Jabari was also involved in a three-day workshop in the end of 2013, in memory of the revolution. Street artists from all over the world came to the town to put colour on its grey surfaces and offer workshops on hip-hop, street dance, photography and graffiti, something they would give the city’s youth hope. “The youth I have met in Kasserine are full of energy, which is why I want to continue these kinds of initiatives,” Jabari said.
Nidaa Tounes win
Ahead of Tunisia’s October parliamentary elections, Interim President Mehdi Jomaa announced that intelligence drawn from detainees in the country’s prisons revealed that militant groups including Ansar al-Sharia and AQIM in the Chaambi mountains were planning to attack during the elections.
Despite the warnings, the elections passed without a hitch or attack with Nidaa Tounes securing the majority of votes in the Kasserine governorate, beating out Ennahda.

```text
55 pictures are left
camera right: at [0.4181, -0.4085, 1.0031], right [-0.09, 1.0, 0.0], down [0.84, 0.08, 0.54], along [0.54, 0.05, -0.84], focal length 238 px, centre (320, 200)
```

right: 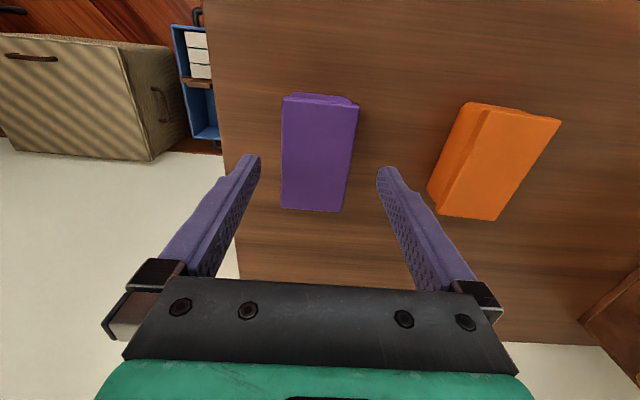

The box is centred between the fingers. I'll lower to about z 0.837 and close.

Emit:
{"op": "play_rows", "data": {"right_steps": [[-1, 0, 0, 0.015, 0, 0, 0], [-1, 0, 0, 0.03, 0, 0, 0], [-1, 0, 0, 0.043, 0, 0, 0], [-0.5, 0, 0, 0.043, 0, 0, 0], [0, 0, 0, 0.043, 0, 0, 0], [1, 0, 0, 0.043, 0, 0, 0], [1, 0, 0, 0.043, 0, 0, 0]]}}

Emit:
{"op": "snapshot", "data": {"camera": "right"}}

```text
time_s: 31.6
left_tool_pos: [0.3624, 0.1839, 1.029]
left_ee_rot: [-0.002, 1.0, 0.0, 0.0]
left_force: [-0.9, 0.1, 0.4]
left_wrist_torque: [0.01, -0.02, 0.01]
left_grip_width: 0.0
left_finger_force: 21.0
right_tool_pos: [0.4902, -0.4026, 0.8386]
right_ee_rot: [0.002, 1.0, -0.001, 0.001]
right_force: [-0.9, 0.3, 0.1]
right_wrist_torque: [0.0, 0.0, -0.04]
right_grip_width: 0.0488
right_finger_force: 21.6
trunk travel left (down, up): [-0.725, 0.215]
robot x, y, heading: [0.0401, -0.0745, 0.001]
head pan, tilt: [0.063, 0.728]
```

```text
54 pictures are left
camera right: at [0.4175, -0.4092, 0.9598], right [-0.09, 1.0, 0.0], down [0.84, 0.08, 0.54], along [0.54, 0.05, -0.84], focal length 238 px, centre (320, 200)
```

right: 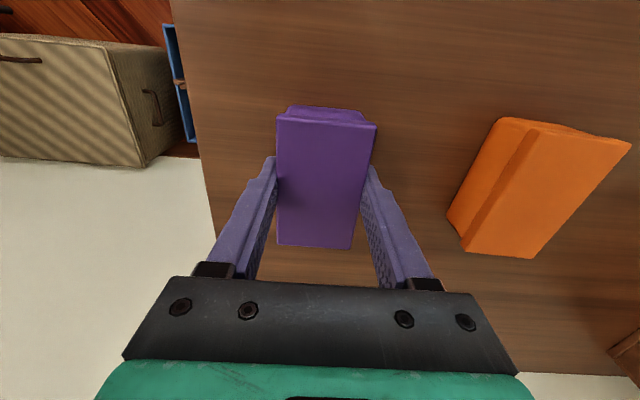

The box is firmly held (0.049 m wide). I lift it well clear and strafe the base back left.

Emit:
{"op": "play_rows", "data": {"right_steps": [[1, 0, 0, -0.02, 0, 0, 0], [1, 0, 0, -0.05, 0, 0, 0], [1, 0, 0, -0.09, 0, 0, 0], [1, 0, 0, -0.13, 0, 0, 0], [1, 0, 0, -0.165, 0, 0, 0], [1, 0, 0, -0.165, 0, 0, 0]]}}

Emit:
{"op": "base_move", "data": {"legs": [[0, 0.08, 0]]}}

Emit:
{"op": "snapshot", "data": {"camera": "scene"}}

But as the presidential vote on 14 December approaches, analysts warn that the parliamentary outcome could draw further attacks from Mount Chaambi.
“The victory of a secular party, Nidaa Tounes, in last month’s parliamentary elections, could heighten the risk of religious violence,” Wolf said. “Many radical Islamists already considered Ennahdha as ‘un-Islamic’ but secular parties are certainly even bigger adversaries to them.”
In the long term, said Wolf, combating militants in the mountains will require the state to take a comprehensive approach in the area, including focusing on educational programmes and, perhaps mostly importantly, responding to “the socioeconomic marginalization of wide sectors of the population”.
Despite helicopter hovering and distant night bombings, constantly reminding the city’s residents of the troubles in the mountain, life in Kasserine must go on.
“People in Kasserine are not afraid, they are brave,” explained Rabiaa Najlaoui, a Nidaa Tounes politician born in Kasserine.
“When I am in Tunis and see all media coverage, I believe that it is a huge problem,” Najlaoui said, “but then I go back home and I see the hope in the eyes of the people even though they are socially and economically in a very bad situation.”